Hayır, Putin’in suçunu görelileştirmiyorum; bu hiçbir şey tarafından haklı gösterilemeyecek bir saldırganlık savaşıdır. Ama yine de Varşova Paktı’nın dağılmasının NATO’yu da dağıtmak için kaçırılmış bir fırsat olduğunu düşünüyorum. Hem ileriye hem de geriye dönük olarak alternatifler açısından düşünmek, yeni savunmacılık atmosferine uymuyor.

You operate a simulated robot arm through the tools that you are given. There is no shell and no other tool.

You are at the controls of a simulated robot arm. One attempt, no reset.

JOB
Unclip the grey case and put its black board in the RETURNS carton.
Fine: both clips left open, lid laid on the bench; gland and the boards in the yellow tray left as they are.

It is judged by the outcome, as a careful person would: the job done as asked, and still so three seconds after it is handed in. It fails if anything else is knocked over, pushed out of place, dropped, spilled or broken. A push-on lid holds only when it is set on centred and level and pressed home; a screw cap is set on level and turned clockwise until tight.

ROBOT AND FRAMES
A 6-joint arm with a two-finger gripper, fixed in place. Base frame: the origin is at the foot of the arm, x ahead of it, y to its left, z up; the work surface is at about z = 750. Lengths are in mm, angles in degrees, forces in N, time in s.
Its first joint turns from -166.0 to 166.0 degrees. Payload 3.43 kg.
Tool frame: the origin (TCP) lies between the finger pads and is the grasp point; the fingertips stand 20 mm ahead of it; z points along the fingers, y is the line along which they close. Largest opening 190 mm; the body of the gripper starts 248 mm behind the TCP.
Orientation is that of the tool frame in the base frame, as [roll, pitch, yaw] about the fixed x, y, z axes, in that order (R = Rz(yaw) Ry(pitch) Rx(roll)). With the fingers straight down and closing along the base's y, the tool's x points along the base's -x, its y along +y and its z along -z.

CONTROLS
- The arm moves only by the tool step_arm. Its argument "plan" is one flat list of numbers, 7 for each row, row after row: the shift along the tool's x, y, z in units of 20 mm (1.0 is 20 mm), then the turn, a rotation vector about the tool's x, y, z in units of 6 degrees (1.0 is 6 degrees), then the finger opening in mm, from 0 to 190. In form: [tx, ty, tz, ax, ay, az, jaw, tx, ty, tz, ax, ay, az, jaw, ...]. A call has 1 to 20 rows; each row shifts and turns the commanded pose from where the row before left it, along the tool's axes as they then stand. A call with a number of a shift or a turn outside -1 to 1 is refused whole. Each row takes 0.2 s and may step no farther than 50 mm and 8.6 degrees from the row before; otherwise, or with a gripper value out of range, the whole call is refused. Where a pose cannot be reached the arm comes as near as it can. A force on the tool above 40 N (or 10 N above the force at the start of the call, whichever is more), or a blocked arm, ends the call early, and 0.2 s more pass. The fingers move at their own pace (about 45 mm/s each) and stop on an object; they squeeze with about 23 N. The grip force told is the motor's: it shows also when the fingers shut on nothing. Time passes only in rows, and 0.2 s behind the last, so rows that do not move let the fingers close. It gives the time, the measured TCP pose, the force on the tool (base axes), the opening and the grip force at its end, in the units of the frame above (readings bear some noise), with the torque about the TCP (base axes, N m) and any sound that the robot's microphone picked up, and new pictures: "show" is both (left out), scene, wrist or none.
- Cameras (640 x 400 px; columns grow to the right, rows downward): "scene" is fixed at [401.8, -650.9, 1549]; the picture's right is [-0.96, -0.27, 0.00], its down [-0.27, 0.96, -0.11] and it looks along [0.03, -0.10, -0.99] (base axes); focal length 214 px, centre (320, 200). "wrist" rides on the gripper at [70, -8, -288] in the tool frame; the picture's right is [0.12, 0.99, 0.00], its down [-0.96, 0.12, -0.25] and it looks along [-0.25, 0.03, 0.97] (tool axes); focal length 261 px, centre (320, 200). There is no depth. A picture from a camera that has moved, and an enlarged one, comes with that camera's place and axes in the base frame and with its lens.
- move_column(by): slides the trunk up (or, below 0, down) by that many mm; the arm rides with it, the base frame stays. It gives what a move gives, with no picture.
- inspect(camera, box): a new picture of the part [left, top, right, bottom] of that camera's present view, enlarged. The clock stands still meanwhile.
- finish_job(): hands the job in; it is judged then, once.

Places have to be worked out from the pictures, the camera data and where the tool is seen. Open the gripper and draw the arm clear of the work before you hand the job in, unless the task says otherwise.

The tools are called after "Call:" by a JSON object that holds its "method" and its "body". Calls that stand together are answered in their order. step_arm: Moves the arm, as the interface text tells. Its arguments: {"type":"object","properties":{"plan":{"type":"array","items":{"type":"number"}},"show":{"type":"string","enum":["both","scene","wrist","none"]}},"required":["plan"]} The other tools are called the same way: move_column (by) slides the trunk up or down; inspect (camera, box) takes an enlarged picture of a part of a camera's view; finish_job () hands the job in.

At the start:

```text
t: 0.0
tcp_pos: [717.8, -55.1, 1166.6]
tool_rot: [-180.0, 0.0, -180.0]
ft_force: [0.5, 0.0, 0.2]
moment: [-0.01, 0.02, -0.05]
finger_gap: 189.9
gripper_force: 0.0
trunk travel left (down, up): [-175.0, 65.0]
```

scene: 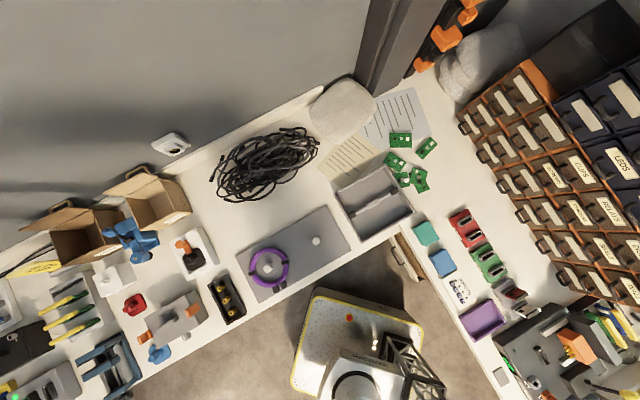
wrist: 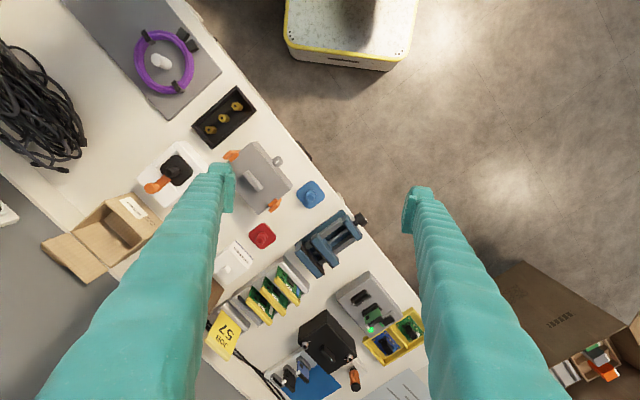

Büyük laf yapmada iyi bilinen sağcı terimler Demokratlar, Yeşiller, solcular arasında yeni bir boyun eğme kültürüyle karışıyor. Buna bir de medyanın aşırı rekabetten esen rüzgarı ekleyin: Savaştan önce kesebileceğimiz başka bir kutsal inek (yıkacağımız bir tabu) nerede? AB’nin nükleer güç haline getirilmesi mi?
Savaşın bir sonucu olarak, sivillik ve anti-militarizm şimdi mahkum ediliyor. Putin’in dünyasında ne ölümcül bir yankı. Ukrayna’da kısa vadede kimseye faydası olmayan ama yıllarca parlamentonun karar alma yetkilerini geçersiz kılan bir silahlanma projesine neden bu kadar az eleştiri yapılıyor? Anayasal bir hedef olarak iklim karşıtı silahlanma mı amaç? Bunun için mi Yeşiller’e oy verildi? Dün silahlı insansız hava araçlarıyla ilgili çekinceleri olan herkes bugün susturuluyor.
Putin’in işgali değil, buna verilen tepki bir dönüm noktası, yanlış yönde bir paradigma kayması getiriyor -tabii yeni, geniş barış hareketi ağır Büyük Konuşma’ya karşı başka öncelikler belirlemeyi başaramazsa. Orduya tapınma, yeni bir iki kutuplu dünya düzeninin ikna edilmesiyle el ele gider. Amerikan yanlısı, Rus, Çin karşıtıdır ve dünyadaki diğer ülke ve halklar çok gerilerde kalmak zorundadır.
Ukrayna’nın işgali bir dönüm noktası ve bir trajedidir. Ama ne "Tarihin tekerrürünü" ne de çağın en önemli değişikliğini işaret ediyor. Daha ziyade, birçok arenada ve oyuncu kadrosuyla uzun süredir devam eden yeni bir dünya düzeni için verilen amansız mücadelenin bir parçası. Avrupa artık her şeyin kararlaştırıldığı dünya sahnesi değil. Ve yeniden silahlanma, Batı’nın küresel yapıdaki yapısal düşüşünü durduramayacak. Bu, etki alanları için yeni küresel mücadelenin temeli olan bir düşüş.
(Çeviren: Semra Çelik)
SAVAŞ ÇIĞIRTKANLARI HER ZAMAN DÜŞMANLARINI EVLERİNDE GÖRÜRLER
Lindsey GERMAN
Counterfire
Emperyalist güçlerin savaşları her şeyi değiştirir. Savaş, siyasetin başka yollarla devamıysa, Ukrayna’da zaten dünya siyaseti üzerinde büyük bir etkisi oldu ve olmaya devam edecek.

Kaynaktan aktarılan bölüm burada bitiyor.